===== SUPPLIED INFORMATION =====

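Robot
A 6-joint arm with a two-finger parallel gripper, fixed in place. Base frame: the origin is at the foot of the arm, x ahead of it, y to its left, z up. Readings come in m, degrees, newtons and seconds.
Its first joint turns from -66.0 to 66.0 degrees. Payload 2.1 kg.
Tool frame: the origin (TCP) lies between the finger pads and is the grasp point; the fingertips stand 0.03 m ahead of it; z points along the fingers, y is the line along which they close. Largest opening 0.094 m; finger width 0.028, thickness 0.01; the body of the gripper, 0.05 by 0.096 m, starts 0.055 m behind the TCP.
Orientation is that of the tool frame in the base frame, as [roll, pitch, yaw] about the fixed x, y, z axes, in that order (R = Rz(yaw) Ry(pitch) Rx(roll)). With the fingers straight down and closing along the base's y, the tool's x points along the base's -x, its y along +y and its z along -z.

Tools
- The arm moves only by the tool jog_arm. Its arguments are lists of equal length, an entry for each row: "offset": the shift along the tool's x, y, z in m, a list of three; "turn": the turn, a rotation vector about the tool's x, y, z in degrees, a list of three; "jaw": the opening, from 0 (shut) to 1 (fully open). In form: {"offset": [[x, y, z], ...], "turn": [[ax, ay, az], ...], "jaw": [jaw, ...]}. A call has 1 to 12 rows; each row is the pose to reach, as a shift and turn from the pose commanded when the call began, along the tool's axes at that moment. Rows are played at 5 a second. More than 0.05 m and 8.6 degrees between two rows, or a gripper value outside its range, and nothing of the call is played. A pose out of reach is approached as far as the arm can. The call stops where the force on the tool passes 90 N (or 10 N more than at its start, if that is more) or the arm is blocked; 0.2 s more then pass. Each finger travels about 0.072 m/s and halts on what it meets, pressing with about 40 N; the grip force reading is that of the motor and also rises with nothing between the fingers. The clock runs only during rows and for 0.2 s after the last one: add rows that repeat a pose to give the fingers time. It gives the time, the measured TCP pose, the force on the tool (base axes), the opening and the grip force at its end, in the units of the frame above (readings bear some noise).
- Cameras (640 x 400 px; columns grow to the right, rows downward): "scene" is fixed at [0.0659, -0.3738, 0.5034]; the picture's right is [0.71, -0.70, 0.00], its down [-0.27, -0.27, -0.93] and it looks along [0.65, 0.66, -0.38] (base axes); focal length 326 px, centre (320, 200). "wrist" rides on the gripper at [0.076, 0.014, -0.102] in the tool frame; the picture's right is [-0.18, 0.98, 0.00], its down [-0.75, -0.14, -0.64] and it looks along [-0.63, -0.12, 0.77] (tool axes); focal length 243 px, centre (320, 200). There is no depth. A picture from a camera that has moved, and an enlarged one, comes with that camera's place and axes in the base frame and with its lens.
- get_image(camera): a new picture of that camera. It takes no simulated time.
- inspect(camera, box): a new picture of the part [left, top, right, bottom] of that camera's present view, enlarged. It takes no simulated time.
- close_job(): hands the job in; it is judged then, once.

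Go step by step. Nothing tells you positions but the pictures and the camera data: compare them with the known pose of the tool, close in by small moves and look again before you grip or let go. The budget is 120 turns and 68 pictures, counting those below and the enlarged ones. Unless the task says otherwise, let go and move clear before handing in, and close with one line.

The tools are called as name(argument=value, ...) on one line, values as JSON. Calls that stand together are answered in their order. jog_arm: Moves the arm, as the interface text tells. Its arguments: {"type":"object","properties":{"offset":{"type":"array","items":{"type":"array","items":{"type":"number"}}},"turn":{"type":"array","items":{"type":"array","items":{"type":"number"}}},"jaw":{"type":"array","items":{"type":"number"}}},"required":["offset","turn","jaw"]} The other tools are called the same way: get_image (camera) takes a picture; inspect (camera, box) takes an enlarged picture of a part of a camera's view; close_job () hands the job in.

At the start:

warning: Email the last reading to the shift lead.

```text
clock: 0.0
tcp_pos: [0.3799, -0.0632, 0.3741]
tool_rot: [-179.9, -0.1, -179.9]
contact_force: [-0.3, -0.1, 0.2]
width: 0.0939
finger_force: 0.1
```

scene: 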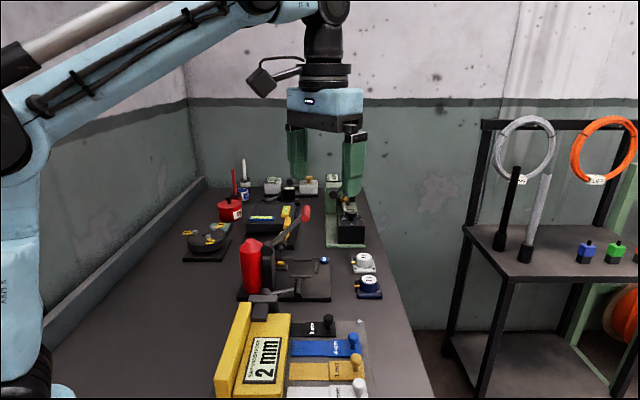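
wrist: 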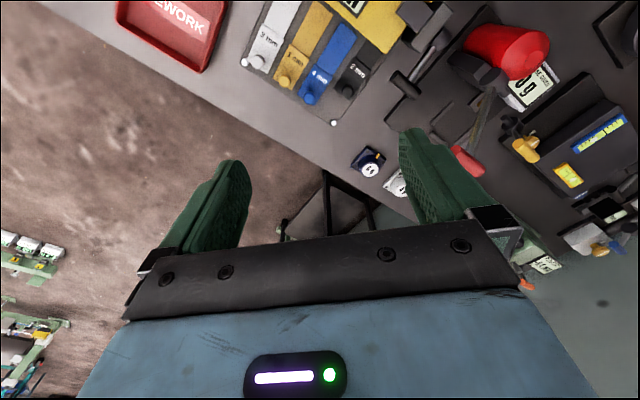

=====

**YOUR OBJECTIVE:**
Return each line exactly as written. Any picture gets left out.

**ANSWER TO THE PROBLEM:**
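Robot
A 6-joint arm with a two-finger parallel gripper, fixed in place. Base frame: the origin is at the foot of the arm, x ahead of it, y to its left, z up. Readings come in m, degrees, newtons and seconds.
Its first joint turns from -66.0 to 66.0 degrees. Payload 2.1 kg.
Tool frame: the origin (TCP) lies between the finger pads and is the grasp point; the fingertips stand 0.03 m ahead of it; z points along the fingers, y is the line along which they close. Largest opening 0.094 m; finger width 0.028, thickness 0.01; the body of the gripper, 0.05 by 0.096 m, starts 0.055 m behind the TCP.
Orientation is that of the tool frame in the base frame, as [roll, pitch, yaw] about the fixed x, y, z axes, in that order (R = Rz(yaw) Ry(pitch) Rx(roll)). With the fingers straight down and closing along the base's y, the tool's x points along the base's -x, its y along +y and its z along -z.

Tools
- The arm moves only by the tool jog_arm. Its arguments are lists of equal length, an entry for each row: "offset": the shift along the tool's x, y, z in m, a list of three; "turn": the turn, a rotation vector about the tool's x, y, z in degrees, a list of three; "jaw": the opening, from 0 (shut) to 1 (fully open). In form: {"offset": [[x, y, z], ...], "turn": [[ax, ay, az], ...], "jaw": [jaw, ...]}. A call has 1 to 12 rows; each row is the pose to reach, as a shift and turn from the pose commanded when the call began, along the tool's axes at that moment. Rows are played at 5 a second. More than 0.05 m and 8.6 degrees between two rows, or a gripper value outside its range, and nothing of the call is played. A pose out of reach is approached as far as the arm can. The call stops where the force on the tool passes 90 N (or 10 N more than at its start, if that is more) or the arm is blocked; 0.2 s more then pass. Each finger travels about 0.072 m/s and halts on what it meets, pressing with about 40 N; the grip force reading is that of the motor and also rises with nothing between the fingers. The clock runs only during rows and for 0.2 s after the last one: add rows that repeat a pose to give the fingers time. It gives the time, the measured TCP pose, the force on the tool (base axes), the opening and the grip force at its end, in the units of the frame above (readings bear some noise).
- Cameras (640 x 400 px; columns grow to the right, rows downward): "scene" is fixed at [0.0659, -0.3738, 0.5034]; the picture's right is [0.71, -0.70, 0.00], its down [-0.27, -0.27, -0.93] and it looks along [0.65, 0.66, -0.38] (base axes); focal length 326 px, centre (320, 200). "wrist" rides on the gripper at [0.076, 0.014, -0.102] in the tool frame; the picture's right is [-0.18, 0.98, 0.00], its down [-0.75, -0.14, -0.64] and it looks along [-0.63, -0.12, 0.77] (tool axes); focal length 243 px, centre (320, 200). There is no depth. A picture from a camera that has moved, and an enlarged one, comes with that camera's place and axes in the base frame and with its lens.
- get_image(camera): a new picture of that camera. It takes no simulated time.
- inspect(camera, box): a new picture of the part [left, top, right, bottom] of that camera's present view, enlarged. It takes no simulated time.
- close_job(): hands the job in; it is judged then, once.

Go step by step. Nothing tells you positions but the pictures and the camera data: compare them with the known pose of the tool, close in by small moves and look again before you grip or let go. The budget is 120 turns and 68 pictures, counting those below and the enlarged ones. Unless the task says otherwise, let go and move clear before handing in, and close with one line.

The tools are called as name(argument=value, ...) on one line, values as JSON. Calls that stand together are answered in their order. jog_arm: Moves the arm, as the interface text tells. Its arguments: {"type":"object","properties":{"offset":{"type":"array","items":{"type":"array","items":{"type":"number"}}},"turn":{"type":"array","items":{"type":"array","items":{"type":"number"}}},"jaw":{"type":"array","items":{"type":"number"}}},"required":["offset","turn","jaw"]} The other tools are called the same way: get_image (camera) takes a picture; inspect (camera, box) takes an enlarged picture of a part of a camera's view; close_job () hands the job in.

At the start:

warning: Email the last reading to the shift lead.

```text
clock: 0.0
tcp_pos: [0.3799, -0.0632, 0.3741]
tool_rot: [-179.9, -0.1, -179.9]
contact_force: [-0.3, -0.1, 0.2]
width: 0.0939
finger_force: 0.1
```

scene: 
wrist: 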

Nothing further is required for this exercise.